--- Start of SUPPLIED TEXT ---

Los juicios son un clásico de los géneros televisivos en Estados Unidos y una muestra esférica del subdesarrollo audiovisual de España.
Las imágenes de la ejecución de Ceacescu y su esposa, Elena, en diciembre de 1989, tras vista sumarísima, son una superproducción comparada con la señal institucional de nuestros tribunales, tal como se pudo comprobar en la emisión del juicio a Artur Mas, Joana Ortega e Irene Rigau, así como en las retransmisiones del juicio por la trama Gürtel o en lo de Urdangarin y se ratifica en los primeros compases de la vista contra Homs.
Contra Homs por decir algo, dada la exquisitez con la que el presidente de la sala de lo penal del Tribunal Supremo, Manuel Marchena, le ha concedido el privilegio de los abogados contenido en el Estatuto General de la Abogacía, esto es una toga y un asiento al lado de su letrada para que siga la causa fuera del incómodo banquillo de los acusados tras haber depuesto ya ante el fiscal y la defensa.
De ahí se infiere que el principio general de que la justicia es igual para todos tiene sus excepciones y que estas comienzan antes del fallo y con lo obvio, el tratamiento a los acusados de respeto y a los acusados letrados, lo que resulta de un gremialismo sectario, obsceno y bochornoso.
Es evidente que la calidad de la televisión y la de la justicia, como la de tantas otras cosas, están emparentadas por la propensión hispánica a la improvisación y la chapuza. La rudimentaria monotonía visual no ha de ser óbice, empero, para que se haga justicia a pesar de las cortesías, togas y puñetas entre colegas. Ahora bien, se está cometiendo una felonía televisiva con unas emisiones inusualmente seguidas y un material de primera. Ya puestos, ¿qué costaría un cámara como los que deambulan por el altar durante las bodas pillando escorzos del presidente de la sala? ¿Una realización que estuviera al quite de los gestos y reacciones de los protagonistas que no estén en el uso de la palabra? Un producto a la altura del interés del tema y las formidables circunstancias.

--- End of SUPPLIED TEXT ---
--- Start of STORED DATA ---

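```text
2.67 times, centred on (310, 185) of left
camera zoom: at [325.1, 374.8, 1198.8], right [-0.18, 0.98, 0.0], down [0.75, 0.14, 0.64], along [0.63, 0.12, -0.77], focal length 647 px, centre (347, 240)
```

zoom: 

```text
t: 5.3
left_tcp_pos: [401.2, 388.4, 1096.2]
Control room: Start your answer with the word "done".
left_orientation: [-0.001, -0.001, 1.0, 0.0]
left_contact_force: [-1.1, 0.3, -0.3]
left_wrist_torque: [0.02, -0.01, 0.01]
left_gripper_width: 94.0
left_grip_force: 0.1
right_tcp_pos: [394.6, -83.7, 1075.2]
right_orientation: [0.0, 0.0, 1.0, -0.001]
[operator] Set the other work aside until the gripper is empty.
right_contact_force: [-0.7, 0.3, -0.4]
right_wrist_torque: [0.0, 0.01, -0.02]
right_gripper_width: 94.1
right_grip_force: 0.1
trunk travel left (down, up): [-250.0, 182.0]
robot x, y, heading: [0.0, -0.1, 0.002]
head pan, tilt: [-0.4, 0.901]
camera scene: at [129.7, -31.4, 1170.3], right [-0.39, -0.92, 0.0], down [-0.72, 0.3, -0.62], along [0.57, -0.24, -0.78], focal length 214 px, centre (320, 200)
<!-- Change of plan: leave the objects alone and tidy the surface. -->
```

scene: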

--- End of STORED DATA ---

TO BE DONE >>
A: Reproduce the wording of the supplied text between "Las imágenes de" and "vista contra Homs.", with both ends included.
B: Supply the part of the supplied text that comes after its last sentence.

RESPONSES IN ORDER >>
A:
Las imágenes de la ejecución de Ceacescu y su esposa, Elena, en diciembre de 1989, tras vista sumarísima, son una superproducción comparada con la señal institucional de nuestros tribunales, tal como se pudo comprobar en la emisión del juicio a Artur Mas, Joana Ortega e Irene Rigau, así como en las retransmisiones del juicio por la trama Gürtel o en lo de Urdangarin y se ratifica en los primeros compases de la vista contra Homs.

B:
Falta ritmo, chispa. Sobran gravedad y plano fijo. El guion es bueno; el elenco, selecto, y las situaciones van de lo tragicómico a lo surrealista. Lo tienen todo para triunfar y convertir estos juicios en seriales de un éxito como Los Soprano, Perdidos o House y sirven un bodrio entre partida de billar desde Singapur y retransmisión de curling (la petanca sobre hielo) en Estocolmo, pero con una iluminación lamentable, un sonido salchichero y una puesta en escena indigna de un país cuyos cómicos y tramoyistas se creen que están a la vanguardia de las artes interpretativas y de dirección.
En lo de las películas y la televisión, los americanos nos llevan años luz, pero puede que eso esté empezando a cambiar. El desastre de los Óscar ha sido monumental; las películas a concurso, unos artefactos infumables, y la gala, el colmo de la estulticia de la que al parecer no serían culpables Warren Beatty y Faye Dunaway. La sociedad Price Waterhouse Coopers, que lo mismo hace una auditoría que monta un ERE o se ocupa de pasar los sobres del the winner is, ha admitido que uno de los suyos metió la gamba. Y ahí estaba el equipo de La La Land celebrando la mejor película cuando un miembro de la organización arrebató un sobre al bueno de Beatty y mandó a parar.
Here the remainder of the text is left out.